Affirmative Action — When Helping Ends Up Hurting

Abraham Miller thinks that federally-mandated affirmative action policies almost inevitably lead to despair and radicalized students. It’s a notorious fact that college professors have not only lowered grading standards, some have even rewritten (i.e., done “heavy editing” of) minority pupils’ dissertations to match those lowered standards:

Ask yourself this: if you could imagine yourself black for one minute and lived through this process, would it not radicalize you? Would you not seek to embrace a different cultural reality, one that did not define you as incompetent? — Abraham H. Miller, “Affirmative Action and Radical Politics”, PJ Media, March 22, 2012.

When such things occur, is it “a misguided act of sympathy”? Miller doesn’t think so:

At some level, I wish that as deplorable as the act is, it was out of compassion. My own observations revealed anything but compassion.
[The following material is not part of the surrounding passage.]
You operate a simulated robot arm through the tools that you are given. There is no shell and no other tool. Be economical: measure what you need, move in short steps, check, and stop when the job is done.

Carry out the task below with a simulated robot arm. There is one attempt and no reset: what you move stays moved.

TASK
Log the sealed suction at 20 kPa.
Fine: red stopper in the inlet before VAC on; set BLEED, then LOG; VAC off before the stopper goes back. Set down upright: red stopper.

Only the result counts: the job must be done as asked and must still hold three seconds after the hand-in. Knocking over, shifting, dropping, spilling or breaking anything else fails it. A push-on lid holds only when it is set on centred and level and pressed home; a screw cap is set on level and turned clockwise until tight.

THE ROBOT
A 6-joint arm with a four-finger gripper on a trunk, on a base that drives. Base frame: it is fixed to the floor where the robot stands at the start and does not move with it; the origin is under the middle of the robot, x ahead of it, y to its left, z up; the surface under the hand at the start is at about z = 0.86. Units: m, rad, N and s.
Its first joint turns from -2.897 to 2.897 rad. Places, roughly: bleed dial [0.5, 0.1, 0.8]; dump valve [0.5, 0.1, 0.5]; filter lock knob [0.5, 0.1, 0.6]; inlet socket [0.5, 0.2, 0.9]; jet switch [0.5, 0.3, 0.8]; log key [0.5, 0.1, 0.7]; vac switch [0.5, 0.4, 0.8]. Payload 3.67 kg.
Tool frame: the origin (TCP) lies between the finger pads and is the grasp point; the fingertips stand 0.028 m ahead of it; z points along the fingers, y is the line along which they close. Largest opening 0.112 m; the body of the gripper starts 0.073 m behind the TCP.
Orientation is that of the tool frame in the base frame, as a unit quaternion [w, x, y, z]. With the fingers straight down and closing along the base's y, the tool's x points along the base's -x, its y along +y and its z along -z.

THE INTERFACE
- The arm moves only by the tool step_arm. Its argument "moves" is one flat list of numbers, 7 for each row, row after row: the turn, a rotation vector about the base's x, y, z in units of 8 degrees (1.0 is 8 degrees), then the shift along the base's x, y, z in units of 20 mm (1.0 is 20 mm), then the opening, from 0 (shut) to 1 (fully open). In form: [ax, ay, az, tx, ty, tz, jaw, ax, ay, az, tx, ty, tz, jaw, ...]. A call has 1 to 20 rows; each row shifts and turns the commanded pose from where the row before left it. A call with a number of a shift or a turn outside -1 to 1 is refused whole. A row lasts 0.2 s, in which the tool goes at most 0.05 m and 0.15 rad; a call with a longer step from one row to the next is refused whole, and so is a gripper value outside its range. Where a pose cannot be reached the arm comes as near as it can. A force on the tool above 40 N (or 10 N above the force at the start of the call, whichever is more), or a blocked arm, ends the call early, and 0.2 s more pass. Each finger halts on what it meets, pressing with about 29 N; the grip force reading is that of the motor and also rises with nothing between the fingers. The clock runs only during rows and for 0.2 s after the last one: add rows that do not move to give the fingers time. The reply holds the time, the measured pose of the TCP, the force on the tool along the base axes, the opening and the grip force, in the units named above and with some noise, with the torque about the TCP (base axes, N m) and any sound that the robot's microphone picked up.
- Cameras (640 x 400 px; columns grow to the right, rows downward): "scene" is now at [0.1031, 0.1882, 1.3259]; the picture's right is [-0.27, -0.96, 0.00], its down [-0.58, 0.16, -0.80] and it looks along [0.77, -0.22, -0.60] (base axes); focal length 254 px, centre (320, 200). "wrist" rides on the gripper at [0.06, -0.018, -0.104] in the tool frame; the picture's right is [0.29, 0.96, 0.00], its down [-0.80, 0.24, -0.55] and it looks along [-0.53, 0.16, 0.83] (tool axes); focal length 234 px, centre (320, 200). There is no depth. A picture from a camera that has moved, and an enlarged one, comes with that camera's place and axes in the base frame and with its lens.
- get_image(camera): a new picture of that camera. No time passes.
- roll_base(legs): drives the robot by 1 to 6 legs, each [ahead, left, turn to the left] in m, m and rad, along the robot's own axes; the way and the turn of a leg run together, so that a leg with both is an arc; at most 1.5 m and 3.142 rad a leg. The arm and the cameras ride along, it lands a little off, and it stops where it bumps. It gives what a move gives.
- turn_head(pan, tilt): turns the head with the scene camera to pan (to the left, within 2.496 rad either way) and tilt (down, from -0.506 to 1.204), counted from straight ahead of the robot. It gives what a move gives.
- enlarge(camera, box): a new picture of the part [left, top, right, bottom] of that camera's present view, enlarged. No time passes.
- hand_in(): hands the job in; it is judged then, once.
Universities operate under quotas masquerading as goals and government audits of racial outcomes known as cultural audits. Consequently, university administrators have numbers to produce because the government wants to see numbers. The reality is that the faculty that push black students through aren’t compassionate at all. They’re part of a bureaucracy that needs a certain statistical outcome. The black student is a means to an end. That end is a check in a box.

The professor who devised heavy editing was not concerned about the students he pushed through. He was concerned about the administrative tallies. He wanted to be able to say to the administration, look what we’ve done for our black graduate students. Look how many of them have received doctorates.

Perhaps if he hadn’t been so quick to push them through, to write what they should have been writing, they would have written their own dissertations. After all, social science is not rocket science. Writing a dissertation in the social sciences is more about perspiration than inspiration.

The real racists are not the professors who quit such committees or voice objections to them, but those who create a normative structure that begins with the assumption that black students can’t do their own work. — Ibid.

Is this America's first affirmative action president?

So here’s yet another instance of Liberal-Progressive “good intentions” — which are used to justify greater governmental involvement in things not properly its concern — leading to bad results.

Read Miller’s entire article here.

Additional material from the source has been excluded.